TEXT SEGMENT
Figure 2. Vertical distributions of seawater temperature (A), salinity (B), Si(OH)4 concentrations (C), NOx concentrations (D), PO43– concentrations (E), PON concentrations (F), and chlorophyll a concentrations (G) over the 2-year survey at the stations L2, M09, M99, and D39.
NOx and PO43– concentrations (Figures 2D,E) ranged from undetectable to 0.31 μmol L–1 and to 0.16 μmol L–1, respectively, (Figure 2), with no clear seasonal trend. The NOx:PO43– was on average 3:1 over the study period, indicative of PO43– excess relative to NOx. The Si(OH)4 concentrations (range 0.8–15.0 μmol L–1) gradually increased from the reef (0.84–2.92 μmol L–1) to the coast (2.0–15.0 μmol L–1), where they were the highest at the surface (Figure 2C). The Si(OH)4:NOx ratio was on average 45 over the study period, indicative of Si(OH)4 excess relative to NOx. The biomass indicators (Chl a and PON concentrations) were higher at coastal stations (D39 and M99) compared to reef stations (M09 and L2), and generally higher during the warm season (November-April) compared to the cold one (May-October; Figures 2F,G). The average weekly wind direction indicated E-SE settled trade winds (6–10 m s–1) most of the year, with some sporadic S-SW episodes recorded in late winter-early summer 2012 and 2013 (Supplementary Table 1).

EXERCISE INSTRUCTIONS
(1) What does the text segment say from "Figure 2. Vertical" through "M99, and D39."? Give the exact wording.
(2) Produce the text that comes next in the text segment.

COLLECTED MATERIAL

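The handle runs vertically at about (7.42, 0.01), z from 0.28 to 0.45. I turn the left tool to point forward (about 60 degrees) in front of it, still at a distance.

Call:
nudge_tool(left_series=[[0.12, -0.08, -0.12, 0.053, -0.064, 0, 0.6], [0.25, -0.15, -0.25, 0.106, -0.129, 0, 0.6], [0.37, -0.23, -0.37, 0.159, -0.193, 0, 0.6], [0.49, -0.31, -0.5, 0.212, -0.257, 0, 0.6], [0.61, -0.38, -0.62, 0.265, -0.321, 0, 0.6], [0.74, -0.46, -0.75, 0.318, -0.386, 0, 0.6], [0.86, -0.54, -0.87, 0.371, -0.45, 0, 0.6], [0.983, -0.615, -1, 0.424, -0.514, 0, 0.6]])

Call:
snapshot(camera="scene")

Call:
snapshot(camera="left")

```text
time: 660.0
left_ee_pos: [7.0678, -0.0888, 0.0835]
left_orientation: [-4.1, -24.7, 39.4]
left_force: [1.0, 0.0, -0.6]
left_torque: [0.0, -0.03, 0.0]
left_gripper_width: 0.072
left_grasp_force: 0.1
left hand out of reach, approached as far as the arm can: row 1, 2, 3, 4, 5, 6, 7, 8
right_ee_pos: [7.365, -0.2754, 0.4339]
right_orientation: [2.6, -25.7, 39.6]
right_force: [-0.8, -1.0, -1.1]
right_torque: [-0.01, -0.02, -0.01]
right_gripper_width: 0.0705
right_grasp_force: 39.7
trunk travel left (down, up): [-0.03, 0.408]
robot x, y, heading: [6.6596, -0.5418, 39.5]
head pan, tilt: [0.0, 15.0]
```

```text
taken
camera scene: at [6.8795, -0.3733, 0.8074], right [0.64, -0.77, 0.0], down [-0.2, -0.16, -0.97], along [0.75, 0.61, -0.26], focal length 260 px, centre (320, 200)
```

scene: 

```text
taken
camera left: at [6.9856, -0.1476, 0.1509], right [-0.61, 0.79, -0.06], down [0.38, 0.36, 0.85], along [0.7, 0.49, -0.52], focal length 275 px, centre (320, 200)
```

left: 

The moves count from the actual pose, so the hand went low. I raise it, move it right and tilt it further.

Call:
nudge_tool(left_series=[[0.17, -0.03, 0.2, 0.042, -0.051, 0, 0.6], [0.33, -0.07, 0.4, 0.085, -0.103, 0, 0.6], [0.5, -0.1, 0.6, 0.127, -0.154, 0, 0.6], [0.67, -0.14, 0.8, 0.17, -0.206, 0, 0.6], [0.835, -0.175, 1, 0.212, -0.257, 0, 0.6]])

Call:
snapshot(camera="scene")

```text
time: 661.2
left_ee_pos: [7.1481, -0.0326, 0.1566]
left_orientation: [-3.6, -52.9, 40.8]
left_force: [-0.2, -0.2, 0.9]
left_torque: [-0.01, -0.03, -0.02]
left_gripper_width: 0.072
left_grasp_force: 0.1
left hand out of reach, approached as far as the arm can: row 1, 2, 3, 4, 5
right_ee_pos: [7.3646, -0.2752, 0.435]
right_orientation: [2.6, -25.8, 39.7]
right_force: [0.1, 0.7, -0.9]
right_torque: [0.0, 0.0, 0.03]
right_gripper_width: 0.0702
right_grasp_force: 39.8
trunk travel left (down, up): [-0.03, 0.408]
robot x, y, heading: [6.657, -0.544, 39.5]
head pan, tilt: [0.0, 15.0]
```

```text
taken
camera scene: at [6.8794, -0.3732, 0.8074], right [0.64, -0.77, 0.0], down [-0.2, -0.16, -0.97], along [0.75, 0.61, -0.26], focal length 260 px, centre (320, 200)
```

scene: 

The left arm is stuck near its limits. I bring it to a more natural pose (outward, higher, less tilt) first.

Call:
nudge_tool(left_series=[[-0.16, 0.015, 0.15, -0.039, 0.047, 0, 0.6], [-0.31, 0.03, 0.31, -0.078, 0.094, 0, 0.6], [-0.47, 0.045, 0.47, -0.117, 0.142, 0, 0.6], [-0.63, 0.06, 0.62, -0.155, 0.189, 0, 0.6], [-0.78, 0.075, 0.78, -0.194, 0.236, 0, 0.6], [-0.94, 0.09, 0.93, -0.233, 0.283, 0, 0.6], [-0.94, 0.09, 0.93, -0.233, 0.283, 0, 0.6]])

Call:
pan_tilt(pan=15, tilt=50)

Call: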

ANSWERS PROVIDED
(1)
Figure 2. Vertical distributions of seawater temperature (A), salinity (B), Si(OH)4 concentrations (C), NOx concentrations (D), PO43– concentrations (E), PON concentrations (F), and chlorophyll a concentrations (G) over the 2-year survey at the stations L2, M09, M99, and D39.

(2)
Rates of N2 Fixation in New Caledonian Waters
N2 fixation rates ranged from not quantifiable to 51.9 nmol N L–1 d–1 (mean over the survey: 6.5 ± 6.7 nmol N L–1 d–1). Consistent with hydrographic parameters, they were relatively homogeneous over the well-mixed water column and displayed similar temporal patterns among stations, although less variability was observed at station M99 compared to the three others (note that this station is shallower than the three others; Figure 3A). Generally, rates integrated over the water column (Figure 3B) were highest during austral summer months (October-March), but not significantly different (p > 0.05), and highly variable from one monthly survey to another. The year to year variability was more pronounced than the seasonal one: the average annual rates were significantly (p < 0.05) lower during the first year of the survey (July 2012–May 2013, 66 ± 91 μmol N m–2 d–1) than during the second year (June 2013–April 2014, 162 ± 122 μmol N m–2 d–1). When averaged over the whole survey, rates were the highest at station M09 (168 ± 153 μmol N m–2 d–1), followed by stations D39 (168 ± 122 μmol N m–2 d–1), L2 (117 ± 110 μmol N m–2 d–1), and M99 (48 ± 36 μmol N m–2 d–1, note that the depth of integration is 8 m instead of 16 m for the others).
Figure 3. Vertical distributions of N2 fixation rates (nmol N L–1 d–1) over the 2-year survey at the stations L2, M09, M99, and D39 (A). Temporal dynamics of integrated N2 fixation rates at the four stations studied (B; the error bars correspond to the error propagation from the IRM measurements).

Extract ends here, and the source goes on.